Search the records for "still". Copy every line where it appears.

§ **The records**
>> Start
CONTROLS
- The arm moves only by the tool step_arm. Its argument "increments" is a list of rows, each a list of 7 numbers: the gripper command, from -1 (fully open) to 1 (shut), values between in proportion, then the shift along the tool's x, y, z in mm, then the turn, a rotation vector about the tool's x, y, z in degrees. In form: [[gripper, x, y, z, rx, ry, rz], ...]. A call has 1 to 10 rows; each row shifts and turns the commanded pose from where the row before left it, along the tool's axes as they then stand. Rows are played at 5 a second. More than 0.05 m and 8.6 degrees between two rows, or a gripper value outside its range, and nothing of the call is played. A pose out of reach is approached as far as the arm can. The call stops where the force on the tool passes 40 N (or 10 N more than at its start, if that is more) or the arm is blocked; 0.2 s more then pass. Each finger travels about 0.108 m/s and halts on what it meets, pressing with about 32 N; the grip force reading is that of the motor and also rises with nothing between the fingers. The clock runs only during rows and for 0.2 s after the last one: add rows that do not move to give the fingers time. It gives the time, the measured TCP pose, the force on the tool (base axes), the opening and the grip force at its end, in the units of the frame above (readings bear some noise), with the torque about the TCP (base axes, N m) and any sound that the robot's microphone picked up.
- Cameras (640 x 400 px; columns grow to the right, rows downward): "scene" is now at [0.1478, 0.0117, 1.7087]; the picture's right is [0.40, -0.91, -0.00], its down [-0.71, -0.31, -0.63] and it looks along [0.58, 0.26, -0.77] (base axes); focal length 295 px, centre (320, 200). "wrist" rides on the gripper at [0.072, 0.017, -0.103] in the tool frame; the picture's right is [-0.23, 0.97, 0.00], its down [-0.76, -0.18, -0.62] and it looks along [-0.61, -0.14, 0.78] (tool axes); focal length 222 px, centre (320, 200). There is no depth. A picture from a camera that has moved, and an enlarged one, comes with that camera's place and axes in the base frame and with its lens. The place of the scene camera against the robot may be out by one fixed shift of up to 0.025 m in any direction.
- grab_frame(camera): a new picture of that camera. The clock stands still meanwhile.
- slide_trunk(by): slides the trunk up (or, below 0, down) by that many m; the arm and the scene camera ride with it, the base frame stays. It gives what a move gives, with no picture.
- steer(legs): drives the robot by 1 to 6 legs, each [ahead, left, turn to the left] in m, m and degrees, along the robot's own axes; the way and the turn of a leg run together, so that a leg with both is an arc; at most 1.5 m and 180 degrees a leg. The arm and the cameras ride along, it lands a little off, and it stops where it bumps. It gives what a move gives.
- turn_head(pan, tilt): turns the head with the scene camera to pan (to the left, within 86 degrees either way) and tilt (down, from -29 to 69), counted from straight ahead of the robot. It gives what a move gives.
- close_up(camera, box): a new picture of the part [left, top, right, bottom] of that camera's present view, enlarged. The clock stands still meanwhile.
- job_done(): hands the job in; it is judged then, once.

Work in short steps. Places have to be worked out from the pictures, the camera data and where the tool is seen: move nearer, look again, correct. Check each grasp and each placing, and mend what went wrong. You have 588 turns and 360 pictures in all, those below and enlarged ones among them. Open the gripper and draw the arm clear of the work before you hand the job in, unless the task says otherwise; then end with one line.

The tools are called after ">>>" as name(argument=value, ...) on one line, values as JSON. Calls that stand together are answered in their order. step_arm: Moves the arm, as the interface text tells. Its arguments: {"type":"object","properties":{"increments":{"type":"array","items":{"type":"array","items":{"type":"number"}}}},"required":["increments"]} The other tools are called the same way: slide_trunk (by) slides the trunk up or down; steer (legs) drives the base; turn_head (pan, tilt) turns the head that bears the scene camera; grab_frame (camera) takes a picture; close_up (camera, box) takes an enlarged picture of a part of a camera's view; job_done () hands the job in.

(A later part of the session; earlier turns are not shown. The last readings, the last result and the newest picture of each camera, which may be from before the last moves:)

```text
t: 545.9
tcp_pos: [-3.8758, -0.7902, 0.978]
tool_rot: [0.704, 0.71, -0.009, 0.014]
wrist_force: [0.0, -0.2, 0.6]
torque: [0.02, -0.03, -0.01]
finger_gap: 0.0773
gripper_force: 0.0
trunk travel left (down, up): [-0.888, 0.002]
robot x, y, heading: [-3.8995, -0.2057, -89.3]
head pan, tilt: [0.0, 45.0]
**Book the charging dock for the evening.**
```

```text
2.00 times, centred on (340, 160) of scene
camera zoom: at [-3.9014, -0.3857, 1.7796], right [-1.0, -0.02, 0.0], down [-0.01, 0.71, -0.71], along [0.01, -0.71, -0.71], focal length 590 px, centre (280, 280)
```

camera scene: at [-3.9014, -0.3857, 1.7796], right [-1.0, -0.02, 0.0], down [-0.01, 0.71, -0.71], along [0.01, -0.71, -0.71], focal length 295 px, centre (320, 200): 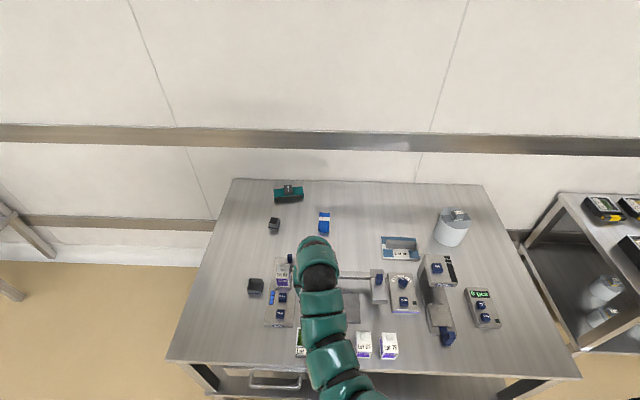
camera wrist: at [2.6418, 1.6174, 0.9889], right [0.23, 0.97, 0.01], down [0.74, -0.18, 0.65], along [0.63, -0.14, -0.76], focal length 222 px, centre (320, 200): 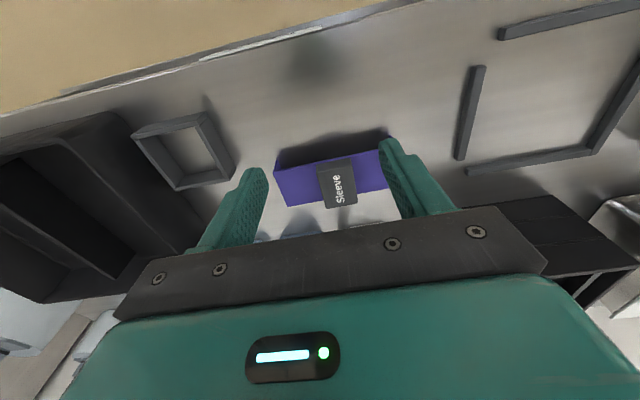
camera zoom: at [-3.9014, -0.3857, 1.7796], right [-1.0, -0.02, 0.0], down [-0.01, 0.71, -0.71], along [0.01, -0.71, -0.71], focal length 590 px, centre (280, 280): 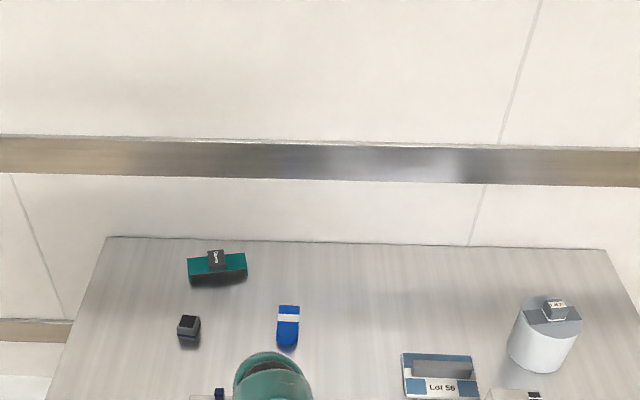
>> End
>> Start
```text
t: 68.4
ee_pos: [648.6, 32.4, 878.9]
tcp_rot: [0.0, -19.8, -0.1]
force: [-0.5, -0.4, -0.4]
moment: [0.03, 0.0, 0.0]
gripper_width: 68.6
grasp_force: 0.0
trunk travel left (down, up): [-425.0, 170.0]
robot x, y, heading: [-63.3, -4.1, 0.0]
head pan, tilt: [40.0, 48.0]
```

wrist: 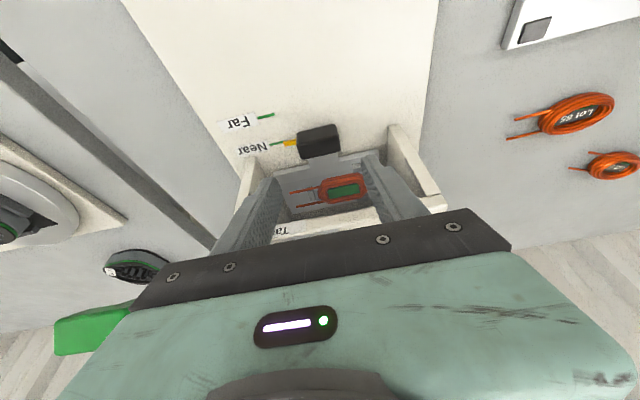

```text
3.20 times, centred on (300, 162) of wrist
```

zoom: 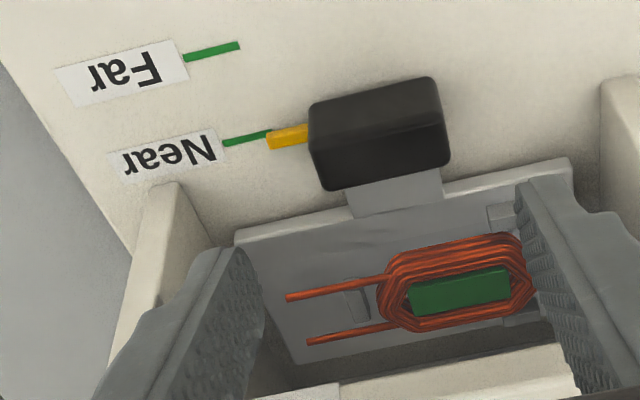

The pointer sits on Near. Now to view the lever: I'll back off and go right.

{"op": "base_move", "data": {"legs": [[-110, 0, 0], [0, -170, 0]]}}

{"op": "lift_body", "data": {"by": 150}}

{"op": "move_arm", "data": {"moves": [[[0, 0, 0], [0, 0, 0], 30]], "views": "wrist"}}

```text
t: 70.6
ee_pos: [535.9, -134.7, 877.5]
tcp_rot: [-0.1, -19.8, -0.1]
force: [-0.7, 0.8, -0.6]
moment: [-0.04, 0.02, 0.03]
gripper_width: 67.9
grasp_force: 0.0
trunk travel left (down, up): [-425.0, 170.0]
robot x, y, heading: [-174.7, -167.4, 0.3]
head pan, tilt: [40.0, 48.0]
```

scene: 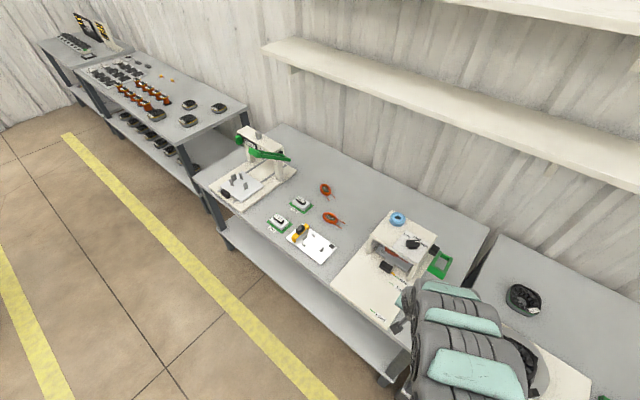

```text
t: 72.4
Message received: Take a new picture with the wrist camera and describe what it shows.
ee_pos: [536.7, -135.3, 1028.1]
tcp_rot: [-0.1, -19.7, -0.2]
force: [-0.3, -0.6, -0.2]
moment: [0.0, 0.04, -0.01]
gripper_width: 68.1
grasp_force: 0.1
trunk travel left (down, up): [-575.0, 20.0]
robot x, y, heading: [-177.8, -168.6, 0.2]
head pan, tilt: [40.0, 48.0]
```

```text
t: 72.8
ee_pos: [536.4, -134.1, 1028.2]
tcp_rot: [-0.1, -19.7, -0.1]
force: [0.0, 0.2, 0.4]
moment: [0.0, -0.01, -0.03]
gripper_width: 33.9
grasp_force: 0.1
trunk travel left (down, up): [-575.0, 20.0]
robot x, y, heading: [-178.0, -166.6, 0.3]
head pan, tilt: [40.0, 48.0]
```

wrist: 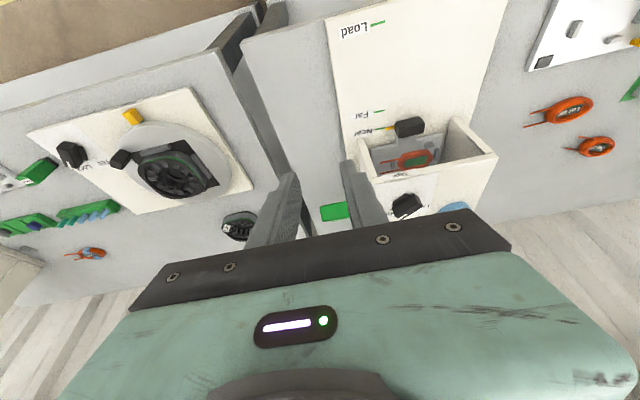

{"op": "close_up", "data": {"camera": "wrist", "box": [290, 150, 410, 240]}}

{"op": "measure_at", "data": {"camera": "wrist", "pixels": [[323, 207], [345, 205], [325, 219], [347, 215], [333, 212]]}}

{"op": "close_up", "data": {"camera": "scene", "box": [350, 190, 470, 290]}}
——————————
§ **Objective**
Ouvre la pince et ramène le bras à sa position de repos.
>> End
§ **Final result**
- grab_frame(camera): a new picture of that camera. The clock stands still meanwhile.
- close_up(camera, box): a new picture of the part [left, top, right, bottom] of that camera's present view, enlarged. The clock stands still meanwhile.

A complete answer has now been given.